Sie werden ja auch für Zwillinge gehalten. Ich hatte mir deswegen vorgestellt, dass die beiden Mädels bis tief in die Nacht tratschen und kichern. Stattdessen kam einer von beiden im Zwei-Minuten-Takt rüber zu mir, um sich zu beschweren. Weil die andere „zu laut mit den Kuscheltieren spielt“ zum Beispiel.
Schon vorher war die erste offizielle „Übernachtungsparty“, die meine Tochter mit ihrer besten Freundin bei uns feiern durfte, nicht gerade von Harmonie geprägt. Weil meine Erstklässlerin beim „Seilchenspringen“ mit dem Gürtel ihres Bademantels – trotz mehrfacher Ermahnung – gegen das Gesicht ihrer Freundin peitschte, weil eine Playmobilfigur eine Rolle zugesprochen bekam, die der Herrin des Hauses überhaupt nicht passte, weil sie lieber ein Solostück statt ein Duett auf dem Klavier spielen wollte. Kurzum: Weil sie im Großen und Ganzen konsequent ihren Kopf durchsetzten wollte und keine Lust hatte, eine Lektion in Sachen Gastfreundlichkeit absolvieren zu wollen. Der Gast ist König? Er ist Untertan – und muss dem Prinzesschen die Füße küssen.
Geschwisterchen müssen eben streiten
Beruhigenderweise stellte der Vater unseres Gastes beim Abholen klar, dass sich seine Tochter auch nicht groß anders verhalte, wenn unsere kleine Herzogin dort in Empfang genommen wird und sich erdreistet, in den dortigen Gemächern zu nächtigen. Nicht umsonst sprechen wir die beiden in der Regel nicht mit ihrem Adelstitel an, sondern bezeichnen sie passenderweise als das, was sie eher sind – „kleine Hexen.“
Ob sie (vielleicht abgesehen von weiteren Lektionen in Chaosmagie) denn etwas gelernt hat, wollte ich von meiner Hexe im Anschluss der Übernachtungsparty also wissen. Und siehe da: „Jaaaaaha, gastfreundlich sein“, war tatsächlich die Antwort. Warum die beiden denn als beste Freundinnen immer so viel streiten müssten, wollte ich außerdem wissen.

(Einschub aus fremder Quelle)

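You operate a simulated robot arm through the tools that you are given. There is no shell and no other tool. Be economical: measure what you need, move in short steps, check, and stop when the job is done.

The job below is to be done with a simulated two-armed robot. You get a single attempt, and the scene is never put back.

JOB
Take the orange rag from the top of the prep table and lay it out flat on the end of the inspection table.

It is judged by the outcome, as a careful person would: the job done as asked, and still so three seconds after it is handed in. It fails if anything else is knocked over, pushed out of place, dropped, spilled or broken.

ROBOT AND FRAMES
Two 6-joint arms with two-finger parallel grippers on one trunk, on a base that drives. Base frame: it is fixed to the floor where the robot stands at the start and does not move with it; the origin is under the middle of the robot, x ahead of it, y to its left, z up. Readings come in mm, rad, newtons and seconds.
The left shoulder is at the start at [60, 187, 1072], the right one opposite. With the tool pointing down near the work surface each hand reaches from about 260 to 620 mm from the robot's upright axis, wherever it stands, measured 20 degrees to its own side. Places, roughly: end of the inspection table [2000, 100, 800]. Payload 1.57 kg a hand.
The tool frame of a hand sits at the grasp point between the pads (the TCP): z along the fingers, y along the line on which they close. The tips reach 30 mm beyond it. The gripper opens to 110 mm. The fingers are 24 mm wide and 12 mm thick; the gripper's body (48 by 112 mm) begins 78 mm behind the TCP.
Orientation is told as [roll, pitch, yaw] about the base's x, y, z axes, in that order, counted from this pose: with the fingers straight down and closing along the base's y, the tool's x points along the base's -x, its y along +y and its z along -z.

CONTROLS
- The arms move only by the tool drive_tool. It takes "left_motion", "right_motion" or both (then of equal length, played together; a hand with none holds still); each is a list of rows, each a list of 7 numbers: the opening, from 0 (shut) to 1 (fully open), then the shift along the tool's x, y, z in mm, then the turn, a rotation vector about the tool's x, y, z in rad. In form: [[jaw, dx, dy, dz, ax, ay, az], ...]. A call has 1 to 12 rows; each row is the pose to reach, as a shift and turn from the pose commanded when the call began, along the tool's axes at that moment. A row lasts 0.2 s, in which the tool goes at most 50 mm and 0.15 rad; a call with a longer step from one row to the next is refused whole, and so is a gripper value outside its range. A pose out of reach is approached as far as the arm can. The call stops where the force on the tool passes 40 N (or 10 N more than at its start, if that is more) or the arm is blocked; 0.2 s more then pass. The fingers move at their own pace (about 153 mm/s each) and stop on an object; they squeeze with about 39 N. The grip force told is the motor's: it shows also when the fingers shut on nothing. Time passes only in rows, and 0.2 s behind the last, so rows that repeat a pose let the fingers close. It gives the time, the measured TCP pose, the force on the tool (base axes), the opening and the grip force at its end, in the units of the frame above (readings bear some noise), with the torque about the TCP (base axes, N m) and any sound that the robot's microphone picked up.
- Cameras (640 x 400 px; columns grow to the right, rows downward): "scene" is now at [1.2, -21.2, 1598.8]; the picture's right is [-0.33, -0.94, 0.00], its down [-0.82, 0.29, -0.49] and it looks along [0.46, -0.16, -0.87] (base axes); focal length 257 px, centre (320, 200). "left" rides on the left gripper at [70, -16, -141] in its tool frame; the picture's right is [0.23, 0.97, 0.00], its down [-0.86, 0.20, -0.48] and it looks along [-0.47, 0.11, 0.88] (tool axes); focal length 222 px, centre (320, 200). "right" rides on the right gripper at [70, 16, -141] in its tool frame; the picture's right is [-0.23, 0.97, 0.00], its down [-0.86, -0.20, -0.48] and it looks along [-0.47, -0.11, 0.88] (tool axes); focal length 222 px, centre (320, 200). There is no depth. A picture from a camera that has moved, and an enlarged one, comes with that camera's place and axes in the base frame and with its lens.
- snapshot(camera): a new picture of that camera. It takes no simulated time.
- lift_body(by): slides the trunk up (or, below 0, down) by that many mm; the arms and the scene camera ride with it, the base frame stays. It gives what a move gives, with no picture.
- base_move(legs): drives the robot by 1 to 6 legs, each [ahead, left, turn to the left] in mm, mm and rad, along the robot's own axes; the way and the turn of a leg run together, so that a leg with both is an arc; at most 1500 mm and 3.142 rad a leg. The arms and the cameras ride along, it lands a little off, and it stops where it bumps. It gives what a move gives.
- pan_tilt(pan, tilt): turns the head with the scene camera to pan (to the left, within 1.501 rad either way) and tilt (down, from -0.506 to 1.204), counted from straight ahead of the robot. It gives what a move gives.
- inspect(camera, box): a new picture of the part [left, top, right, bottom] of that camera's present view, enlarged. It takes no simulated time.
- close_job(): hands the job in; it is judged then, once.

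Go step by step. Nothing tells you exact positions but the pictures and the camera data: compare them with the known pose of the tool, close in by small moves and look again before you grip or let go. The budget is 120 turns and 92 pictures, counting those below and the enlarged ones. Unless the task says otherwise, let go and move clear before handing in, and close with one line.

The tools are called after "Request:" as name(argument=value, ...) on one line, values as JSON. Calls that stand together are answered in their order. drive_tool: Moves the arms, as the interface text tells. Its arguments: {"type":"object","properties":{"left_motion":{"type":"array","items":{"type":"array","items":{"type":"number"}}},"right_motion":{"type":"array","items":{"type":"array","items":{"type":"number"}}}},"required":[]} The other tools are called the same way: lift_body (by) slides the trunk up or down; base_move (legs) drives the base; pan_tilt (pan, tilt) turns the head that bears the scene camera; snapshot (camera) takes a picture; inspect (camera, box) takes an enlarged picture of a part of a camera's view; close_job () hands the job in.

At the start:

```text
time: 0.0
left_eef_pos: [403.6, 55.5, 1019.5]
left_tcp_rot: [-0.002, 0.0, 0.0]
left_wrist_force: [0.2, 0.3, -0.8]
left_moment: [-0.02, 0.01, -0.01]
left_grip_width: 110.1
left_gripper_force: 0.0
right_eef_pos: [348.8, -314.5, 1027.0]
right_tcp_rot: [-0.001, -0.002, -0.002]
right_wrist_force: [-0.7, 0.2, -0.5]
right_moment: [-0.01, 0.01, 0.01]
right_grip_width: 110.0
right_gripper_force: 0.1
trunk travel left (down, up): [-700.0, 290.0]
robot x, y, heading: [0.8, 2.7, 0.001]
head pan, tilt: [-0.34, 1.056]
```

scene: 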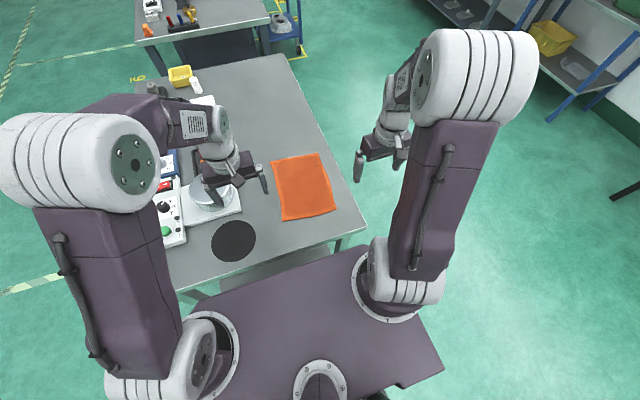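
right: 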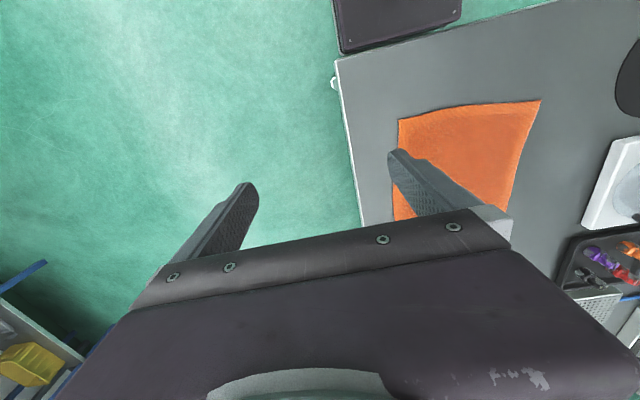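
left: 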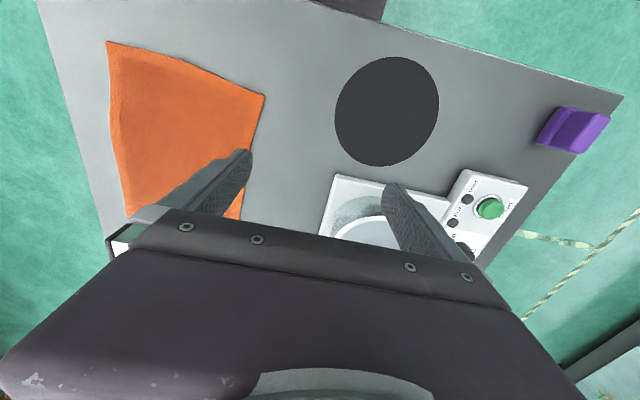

„Weil“, sagte meine Tochter, „Geschwister eben immer so viel streiten.“
Geschichten aus der Familienbande: WAZ-Redakteur Gordon Wüllner-Adomako ist 2014 mit Anfang 20 Vater geworden. Seitdem erzählt der Essener in seiner Kolumne – immer mit einem Augenzwinkern – von dem chaotischen Leben mit seiner Familie.